* [SHORT EXERCISE]: Find every line with the word "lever". Copy those lines.
— start of DATASET EXCERPT —
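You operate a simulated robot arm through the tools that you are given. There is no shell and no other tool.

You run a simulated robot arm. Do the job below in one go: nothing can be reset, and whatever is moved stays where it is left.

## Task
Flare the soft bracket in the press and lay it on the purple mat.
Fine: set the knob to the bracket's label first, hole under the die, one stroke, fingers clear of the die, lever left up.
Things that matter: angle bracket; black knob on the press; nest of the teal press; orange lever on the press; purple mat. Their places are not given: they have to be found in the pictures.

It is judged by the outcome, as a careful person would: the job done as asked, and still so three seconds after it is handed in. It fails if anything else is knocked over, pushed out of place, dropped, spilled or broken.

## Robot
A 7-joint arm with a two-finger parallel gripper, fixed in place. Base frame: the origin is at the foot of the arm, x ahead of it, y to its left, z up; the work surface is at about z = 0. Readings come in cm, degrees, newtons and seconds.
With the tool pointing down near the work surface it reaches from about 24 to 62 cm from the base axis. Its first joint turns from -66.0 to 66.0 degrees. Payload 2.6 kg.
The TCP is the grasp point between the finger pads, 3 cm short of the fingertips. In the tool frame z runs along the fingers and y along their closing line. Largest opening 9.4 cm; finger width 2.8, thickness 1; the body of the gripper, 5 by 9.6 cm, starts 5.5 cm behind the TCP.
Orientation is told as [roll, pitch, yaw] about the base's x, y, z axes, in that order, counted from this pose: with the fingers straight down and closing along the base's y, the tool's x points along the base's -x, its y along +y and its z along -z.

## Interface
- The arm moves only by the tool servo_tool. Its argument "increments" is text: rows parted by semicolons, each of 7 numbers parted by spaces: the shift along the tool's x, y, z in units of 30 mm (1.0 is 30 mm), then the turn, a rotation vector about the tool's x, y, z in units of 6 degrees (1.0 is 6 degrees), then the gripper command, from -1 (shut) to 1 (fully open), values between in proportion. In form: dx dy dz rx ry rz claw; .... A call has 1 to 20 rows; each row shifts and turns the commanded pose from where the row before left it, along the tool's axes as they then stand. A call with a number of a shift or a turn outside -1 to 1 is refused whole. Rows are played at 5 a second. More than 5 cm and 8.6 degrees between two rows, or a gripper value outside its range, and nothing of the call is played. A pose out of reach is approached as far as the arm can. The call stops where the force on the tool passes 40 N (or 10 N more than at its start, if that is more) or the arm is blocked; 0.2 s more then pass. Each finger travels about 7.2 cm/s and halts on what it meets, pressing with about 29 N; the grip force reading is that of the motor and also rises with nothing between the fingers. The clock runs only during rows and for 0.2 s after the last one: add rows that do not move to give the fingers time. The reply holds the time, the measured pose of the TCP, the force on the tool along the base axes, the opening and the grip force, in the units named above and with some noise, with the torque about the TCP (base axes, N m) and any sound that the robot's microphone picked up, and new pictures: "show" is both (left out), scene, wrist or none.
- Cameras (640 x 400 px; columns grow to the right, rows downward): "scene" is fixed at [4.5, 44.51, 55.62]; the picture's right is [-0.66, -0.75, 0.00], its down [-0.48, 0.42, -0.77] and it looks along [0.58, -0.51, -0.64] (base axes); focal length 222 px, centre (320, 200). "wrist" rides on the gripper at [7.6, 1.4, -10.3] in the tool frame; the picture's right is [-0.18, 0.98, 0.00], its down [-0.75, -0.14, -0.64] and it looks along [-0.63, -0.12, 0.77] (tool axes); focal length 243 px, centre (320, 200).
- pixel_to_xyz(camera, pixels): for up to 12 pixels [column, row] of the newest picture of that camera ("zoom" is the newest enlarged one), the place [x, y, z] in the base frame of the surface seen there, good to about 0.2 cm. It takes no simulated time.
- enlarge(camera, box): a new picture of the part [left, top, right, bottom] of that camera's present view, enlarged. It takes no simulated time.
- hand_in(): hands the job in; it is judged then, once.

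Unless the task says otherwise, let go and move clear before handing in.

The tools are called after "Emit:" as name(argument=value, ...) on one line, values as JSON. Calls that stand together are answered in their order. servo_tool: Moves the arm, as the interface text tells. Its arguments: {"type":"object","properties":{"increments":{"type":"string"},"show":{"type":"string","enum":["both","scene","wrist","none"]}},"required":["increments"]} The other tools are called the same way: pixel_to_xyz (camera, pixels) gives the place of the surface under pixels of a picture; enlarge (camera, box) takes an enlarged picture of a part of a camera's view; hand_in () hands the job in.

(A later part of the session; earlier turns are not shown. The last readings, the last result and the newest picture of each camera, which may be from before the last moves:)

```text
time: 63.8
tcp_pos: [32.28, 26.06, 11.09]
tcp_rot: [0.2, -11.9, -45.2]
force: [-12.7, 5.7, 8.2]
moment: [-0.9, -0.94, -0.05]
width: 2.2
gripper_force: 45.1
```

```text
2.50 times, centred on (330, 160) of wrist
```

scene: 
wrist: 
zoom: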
— end of DATASET EXCERPT —
* [CORRECT RESPONSE]:
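Fine: set the knob to the bracket's label first, hole under the die, one stroke, fingers clear of the die, lever left up.
Things that matter: angle bracket; black knob on the press; nest of the teal press; orange lever on the press; purple mat. Their places are not given: they have to be found in the pictures.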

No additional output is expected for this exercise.